My Love

My Love

Thursday, December 24, 2015

Another Christmas

Another Christmas is here... strange feelings this time around, hard to put into words. I really struggle to enjoy the holidays, normally it is a time of depression and anger for me.
But not this year. I am far from excited and joyous, but I am more at peace this year than I can remember in a very long time. Altho things in my life are very difficult right now, I am seeing the blessings in my life and the positive future shining thru. I am beyond grateful for the friends and support I have. I am still just blown away about how much my health and attitude have improved since last year. I have things to truly look forward to in the coming year. I have an incredible family! A loving and hard working husband who puts up with my insane mood swings. the most wonderful daughter anyone could ask for. Her fiance, whom I am so proud to consider a part of our family. And the adopted daughter, who is a smile in the home always. I have my dogs who I can't imagine life without, as well.
Christmas this year is again without gifts or decorations, and yes- that saddens me. I really was hoping to be able to have the holiday spirit fill my home. But it hasn't destroyed my attitude.

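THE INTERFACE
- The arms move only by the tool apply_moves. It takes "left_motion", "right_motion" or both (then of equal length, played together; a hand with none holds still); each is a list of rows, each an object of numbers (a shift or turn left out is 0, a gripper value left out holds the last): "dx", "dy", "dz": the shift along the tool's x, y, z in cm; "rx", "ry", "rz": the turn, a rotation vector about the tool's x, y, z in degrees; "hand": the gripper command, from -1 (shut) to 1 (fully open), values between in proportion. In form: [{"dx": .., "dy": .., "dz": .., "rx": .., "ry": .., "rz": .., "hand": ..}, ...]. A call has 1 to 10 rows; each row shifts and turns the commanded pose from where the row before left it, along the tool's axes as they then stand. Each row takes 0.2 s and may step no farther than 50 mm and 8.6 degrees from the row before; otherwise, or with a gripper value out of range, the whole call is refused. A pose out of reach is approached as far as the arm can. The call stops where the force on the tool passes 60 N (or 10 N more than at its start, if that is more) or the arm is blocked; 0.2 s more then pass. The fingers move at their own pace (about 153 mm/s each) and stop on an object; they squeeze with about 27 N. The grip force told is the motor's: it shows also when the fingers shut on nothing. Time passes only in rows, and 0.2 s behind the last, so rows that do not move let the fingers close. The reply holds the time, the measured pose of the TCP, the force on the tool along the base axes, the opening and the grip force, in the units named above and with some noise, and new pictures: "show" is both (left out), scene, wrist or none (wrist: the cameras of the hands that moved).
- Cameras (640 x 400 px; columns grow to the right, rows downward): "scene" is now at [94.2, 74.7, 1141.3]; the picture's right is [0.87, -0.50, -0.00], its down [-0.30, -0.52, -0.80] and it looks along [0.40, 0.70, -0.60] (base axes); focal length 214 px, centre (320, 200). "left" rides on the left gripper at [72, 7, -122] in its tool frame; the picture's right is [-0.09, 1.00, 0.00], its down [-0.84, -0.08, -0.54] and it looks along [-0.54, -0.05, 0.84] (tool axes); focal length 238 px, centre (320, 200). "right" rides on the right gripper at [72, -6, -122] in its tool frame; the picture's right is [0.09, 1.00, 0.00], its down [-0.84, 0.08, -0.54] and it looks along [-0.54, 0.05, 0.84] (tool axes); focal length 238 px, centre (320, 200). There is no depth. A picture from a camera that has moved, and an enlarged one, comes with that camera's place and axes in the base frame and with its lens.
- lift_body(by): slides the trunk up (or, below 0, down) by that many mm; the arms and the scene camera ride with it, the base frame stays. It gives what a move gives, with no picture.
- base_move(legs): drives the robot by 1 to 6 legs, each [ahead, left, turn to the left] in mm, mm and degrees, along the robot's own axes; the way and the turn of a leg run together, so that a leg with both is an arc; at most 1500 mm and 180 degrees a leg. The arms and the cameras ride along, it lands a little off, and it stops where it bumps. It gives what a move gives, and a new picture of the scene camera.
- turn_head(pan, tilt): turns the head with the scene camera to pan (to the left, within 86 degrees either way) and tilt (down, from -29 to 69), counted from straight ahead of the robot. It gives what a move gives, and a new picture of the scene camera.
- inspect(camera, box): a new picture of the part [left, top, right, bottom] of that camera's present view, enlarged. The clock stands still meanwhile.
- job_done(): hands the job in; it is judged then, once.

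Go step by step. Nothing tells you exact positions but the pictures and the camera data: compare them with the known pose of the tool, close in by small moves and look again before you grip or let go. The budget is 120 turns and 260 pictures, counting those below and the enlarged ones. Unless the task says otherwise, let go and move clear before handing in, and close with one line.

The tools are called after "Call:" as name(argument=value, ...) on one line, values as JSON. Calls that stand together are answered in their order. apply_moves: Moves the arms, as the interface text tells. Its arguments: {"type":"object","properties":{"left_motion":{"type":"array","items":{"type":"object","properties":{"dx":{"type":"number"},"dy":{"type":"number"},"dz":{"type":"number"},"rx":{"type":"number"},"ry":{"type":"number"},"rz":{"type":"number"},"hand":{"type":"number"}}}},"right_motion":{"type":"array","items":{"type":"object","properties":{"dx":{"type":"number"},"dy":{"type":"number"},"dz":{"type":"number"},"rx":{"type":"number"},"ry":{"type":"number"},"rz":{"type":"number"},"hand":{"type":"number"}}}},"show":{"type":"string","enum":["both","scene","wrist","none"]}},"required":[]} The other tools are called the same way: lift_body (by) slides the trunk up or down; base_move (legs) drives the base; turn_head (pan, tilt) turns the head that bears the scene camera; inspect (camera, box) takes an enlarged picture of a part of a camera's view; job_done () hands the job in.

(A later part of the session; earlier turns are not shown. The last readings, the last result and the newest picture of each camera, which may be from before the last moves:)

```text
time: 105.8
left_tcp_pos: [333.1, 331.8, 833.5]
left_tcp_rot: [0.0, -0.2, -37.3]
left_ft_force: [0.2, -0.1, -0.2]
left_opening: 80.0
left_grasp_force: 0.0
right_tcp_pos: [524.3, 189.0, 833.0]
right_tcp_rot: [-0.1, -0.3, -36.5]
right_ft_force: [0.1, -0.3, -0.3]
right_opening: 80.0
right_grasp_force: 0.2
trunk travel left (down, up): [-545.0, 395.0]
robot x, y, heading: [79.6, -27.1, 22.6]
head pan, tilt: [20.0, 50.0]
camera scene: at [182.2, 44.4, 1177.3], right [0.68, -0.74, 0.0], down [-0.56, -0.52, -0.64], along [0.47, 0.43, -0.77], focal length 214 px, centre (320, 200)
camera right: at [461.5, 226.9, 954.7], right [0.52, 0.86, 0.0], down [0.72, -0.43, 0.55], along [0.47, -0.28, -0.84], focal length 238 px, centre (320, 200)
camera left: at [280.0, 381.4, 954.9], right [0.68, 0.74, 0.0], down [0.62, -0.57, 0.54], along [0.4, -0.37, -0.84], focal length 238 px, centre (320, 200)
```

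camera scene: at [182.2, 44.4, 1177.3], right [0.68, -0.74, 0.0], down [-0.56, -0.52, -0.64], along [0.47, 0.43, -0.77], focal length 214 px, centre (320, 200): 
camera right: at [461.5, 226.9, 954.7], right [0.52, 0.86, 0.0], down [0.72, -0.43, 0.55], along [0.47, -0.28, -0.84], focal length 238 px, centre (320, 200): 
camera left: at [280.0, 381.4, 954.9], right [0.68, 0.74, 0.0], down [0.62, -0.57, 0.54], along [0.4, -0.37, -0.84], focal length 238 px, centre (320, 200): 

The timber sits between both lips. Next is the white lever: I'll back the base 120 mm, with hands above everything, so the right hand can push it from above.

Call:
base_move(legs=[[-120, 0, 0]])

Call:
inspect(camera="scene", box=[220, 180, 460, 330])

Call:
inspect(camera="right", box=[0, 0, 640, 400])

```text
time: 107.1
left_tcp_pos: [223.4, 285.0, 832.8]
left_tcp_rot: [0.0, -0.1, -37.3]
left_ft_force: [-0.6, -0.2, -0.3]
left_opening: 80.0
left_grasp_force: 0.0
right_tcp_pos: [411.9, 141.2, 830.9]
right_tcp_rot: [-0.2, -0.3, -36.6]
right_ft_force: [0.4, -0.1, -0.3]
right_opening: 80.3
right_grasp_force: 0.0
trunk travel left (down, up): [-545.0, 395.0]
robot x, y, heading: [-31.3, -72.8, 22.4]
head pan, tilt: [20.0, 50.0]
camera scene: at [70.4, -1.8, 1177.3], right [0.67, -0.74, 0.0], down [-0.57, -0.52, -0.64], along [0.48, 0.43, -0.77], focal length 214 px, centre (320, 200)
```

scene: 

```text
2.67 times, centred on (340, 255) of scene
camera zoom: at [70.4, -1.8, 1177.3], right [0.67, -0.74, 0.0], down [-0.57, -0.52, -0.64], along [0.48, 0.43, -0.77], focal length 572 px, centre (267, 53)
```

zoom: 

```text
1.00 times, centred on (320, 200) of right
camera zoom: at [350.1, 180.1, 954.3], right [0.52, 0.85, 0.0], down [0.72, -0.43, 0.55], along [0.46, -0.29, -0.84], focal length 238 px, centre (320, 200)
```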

I am thankful for the things we have, I am thankful for the family my daughter has- the other side of her family that makes a big deal of celebrating the holidays and being together to make happy memories.
I have faith that one year soon I will find the holiday spirit, and the financial stability to decorate my home and fill it with everything Christmas!
But until then, I know my family is understanding, and most importantly I am at peace with my life and this holiday. I have finally gotten past the anger and hurt, past the painful memories. This is my life and I am living it with people who matter, people who love me.
Tomorrow will be spend quietly while the kids are off with other family. Afternoon will be dinner with my mother in law. Then I will be off to spend ten days alone... my ME time housesitting for some very special people. Time to reflect, decompress, plan for the new year, and probably- blog!
Merry Christmas, Happy Holidays, and whatever you may be celebrating this time of year.